明暗差の激しい被写体でもこの通り。階調の豊かさを感じる1枚です。
拡大をしてみると、フラミンゴの形に並べられた薄いピンク色の石も白トビすることなく、更に石の質感まで損なわずに写しだしてくれています。
最高約9.0コマ/秒の高速連写を生かして、親鳥から餌をもらっている雛鳥を草むらの陰から激写!忙しなく動く小さな体を追うのに苦労するかと思いきや、高性能なAFと連写性能のおかげでこの通り。親鳥から餌をもらおうと一生懸命首を伸ばしている姿が愛らしいですね。
閉園間際、少し日も傾き始めたころに撮影をしたので高感度での撮影になってしまいましたが、ISO3200であることを感じさせないクリアな描写には驚きました。フクロウの羽根の細かい模様まで繊細に写し出してくれています。

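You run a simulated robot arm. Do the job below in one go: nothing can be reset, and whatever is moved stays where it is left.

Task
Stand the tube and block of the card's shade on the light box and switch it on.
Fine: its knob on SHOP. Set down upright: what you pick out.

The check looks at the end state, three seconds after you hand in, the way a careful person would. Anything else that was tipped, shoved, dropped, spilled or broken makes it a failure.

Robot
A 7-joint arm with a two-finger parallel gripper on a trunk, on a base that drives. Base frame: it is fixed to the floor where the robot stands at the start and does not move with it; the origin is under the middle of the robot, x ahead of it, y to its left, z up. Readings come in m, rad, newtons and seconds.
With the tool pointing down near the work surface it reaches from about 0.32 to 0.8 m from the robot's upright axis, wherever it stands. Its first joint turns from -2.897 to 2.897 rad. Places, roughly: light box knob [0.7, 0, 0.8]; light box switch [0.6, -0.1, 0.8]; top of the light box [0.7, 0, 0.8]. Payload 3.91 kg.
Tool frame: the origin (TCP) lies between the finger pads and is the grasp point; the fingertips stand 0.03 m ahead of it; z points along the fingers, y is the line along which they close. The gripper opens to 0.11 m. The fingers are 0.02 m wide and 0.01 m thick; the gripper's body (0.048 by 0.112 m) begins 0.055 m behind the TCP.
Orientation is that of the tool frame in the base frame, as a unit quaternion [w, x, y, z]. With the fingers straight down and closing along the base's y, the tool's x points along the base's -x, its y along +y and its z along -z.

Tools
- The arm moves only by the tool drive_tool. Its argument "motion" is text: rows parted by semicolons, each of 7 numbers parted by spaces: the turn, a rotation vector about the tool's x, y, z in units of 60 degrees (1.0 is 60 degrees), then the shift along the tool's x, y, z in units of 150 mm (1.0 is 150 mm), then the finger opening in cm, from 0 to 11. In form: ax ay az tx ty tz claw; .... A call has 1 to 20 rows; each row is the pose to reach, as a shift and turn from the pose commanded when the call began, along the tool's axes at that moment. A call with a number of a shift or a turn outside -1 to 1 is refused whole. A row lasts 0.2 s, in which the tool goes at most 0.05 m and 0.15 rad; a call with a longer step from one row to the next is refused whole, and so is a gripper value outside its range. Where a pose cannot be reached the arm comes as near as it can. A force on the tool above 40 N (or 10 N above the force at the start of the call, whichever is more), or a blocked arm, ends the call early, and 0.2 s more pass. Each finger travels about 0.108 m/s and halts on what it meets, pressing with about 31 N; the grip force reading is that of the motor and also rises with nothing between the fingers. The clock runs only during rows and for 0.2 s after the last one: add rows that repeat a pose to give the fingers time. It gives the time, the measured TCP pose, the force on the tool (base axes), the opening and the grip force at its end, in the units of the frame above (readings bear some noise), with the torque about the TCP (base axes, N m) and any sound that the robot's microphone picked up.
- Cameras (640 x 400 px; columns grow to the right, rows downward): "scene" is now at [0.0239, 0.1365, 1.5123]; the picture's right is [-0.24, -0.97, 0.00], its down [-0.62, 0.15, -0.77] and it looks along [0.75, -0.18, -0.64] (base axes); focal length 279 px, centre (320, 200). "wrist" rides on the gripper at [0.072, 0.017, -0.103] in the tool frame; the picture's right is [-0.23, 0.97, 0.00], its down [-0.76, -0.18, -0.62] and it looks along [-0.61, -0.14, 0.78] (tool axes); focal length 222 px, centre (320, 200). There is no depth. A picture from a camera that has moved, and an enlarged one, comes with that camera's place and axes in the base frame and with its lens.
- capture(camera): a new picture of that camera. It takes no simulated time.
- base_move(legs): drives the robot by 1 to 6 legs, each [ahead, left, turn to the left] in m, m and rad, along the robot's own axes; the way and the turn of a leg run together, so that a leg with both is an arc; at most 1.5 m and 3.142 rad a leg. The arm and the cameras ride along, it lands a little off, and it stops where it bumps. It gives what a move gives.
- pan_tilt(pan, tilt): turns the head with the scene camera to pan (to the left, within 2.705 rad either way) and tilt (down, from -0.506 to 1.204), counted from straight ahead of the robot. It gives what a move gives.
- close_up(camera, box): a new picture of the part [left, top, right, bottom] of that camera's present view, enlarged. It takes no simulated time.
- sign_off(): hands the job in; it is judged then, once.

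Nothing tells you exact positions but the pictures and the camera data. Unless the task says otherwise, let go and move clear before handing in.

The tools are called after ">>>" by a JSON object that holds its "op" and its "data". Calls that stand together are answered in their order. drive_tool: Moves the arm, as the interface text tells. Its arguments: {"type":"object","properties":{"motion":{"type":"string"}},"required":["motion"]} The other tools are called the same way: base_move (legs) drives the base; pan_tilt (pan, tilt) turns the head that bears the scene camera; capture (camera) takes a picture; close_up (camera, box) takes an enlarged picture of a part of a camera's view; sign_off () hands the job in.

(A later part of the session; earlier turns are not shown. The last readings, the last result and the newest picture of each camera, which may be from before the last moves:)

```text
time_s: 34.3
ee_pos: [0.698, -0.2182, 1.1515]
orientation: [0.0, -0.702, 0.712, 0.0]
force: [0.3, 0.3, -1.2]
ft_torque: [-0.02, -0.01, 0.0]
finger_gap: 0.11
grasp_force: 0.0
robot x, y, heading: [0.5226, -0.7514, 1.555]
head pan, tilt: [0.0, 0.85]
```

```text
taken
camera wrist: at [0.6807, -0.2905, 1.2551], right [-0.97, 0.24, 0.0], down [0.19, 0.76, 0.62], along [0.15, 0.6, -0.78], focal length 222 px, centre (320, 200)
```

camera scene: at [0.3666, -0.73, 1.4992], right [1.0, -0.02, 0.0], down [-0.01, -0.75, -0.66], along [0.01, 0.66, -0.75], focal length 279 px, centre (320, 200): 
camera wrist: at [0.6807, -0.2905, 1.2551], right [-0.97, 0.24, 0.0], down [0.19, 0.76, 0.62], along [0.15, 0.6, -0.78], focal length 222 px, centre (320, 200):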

また、EF-M 55-200mmのボケの美しさにもうっとり。フェンス越しの撮影であることを忘れてしまいそうです。
上の写真は別売のEVF『EVF-DC2』を取り付けた状態の『EOS M6』です。実はカメラだけでなくこの別売のEVFも進化を遂げており、前モデル『EVF-DC1』と比べて約29gの軽量化を果たしています。デザインもよりスタイリッシュでコンパクトになりました。
スイッチを押しながらでないと取り外しができない仕様になっているので、うっかり落としてしまった…なんてことにもなりません。
さて、肝心のカメラ本体ですが、見た目は確かにM5よりもM3寄りでコンパクト。しかしながらなかなかの高級感があり、性別を問わずに愛されるユニセックスなデザインが魅力的です。スタッフ間でも「かっこいいね!」と大好評でした。写りの美しさも然ることながら、見た目のデザインにも配慮が行き届いているのが分かります。
バッテリーは極端に減りが早いということもなく、動物園で1日撮影をしていてもまだ半分以上バッテリーが残っていました。(撮影枚数は350枚ほど)旅行に持ち出したり連写を多用する場合は念のため予備バッテリーがあると安心でしょう。
小型・軽量なのでどこへ行くのにも気兼ねなく連れて行ける『EOS M6』。
「このカメラと一緒に、いろんな所に行ってみたい。」そんな気持ちにさせてくれる1台のご紹介でした。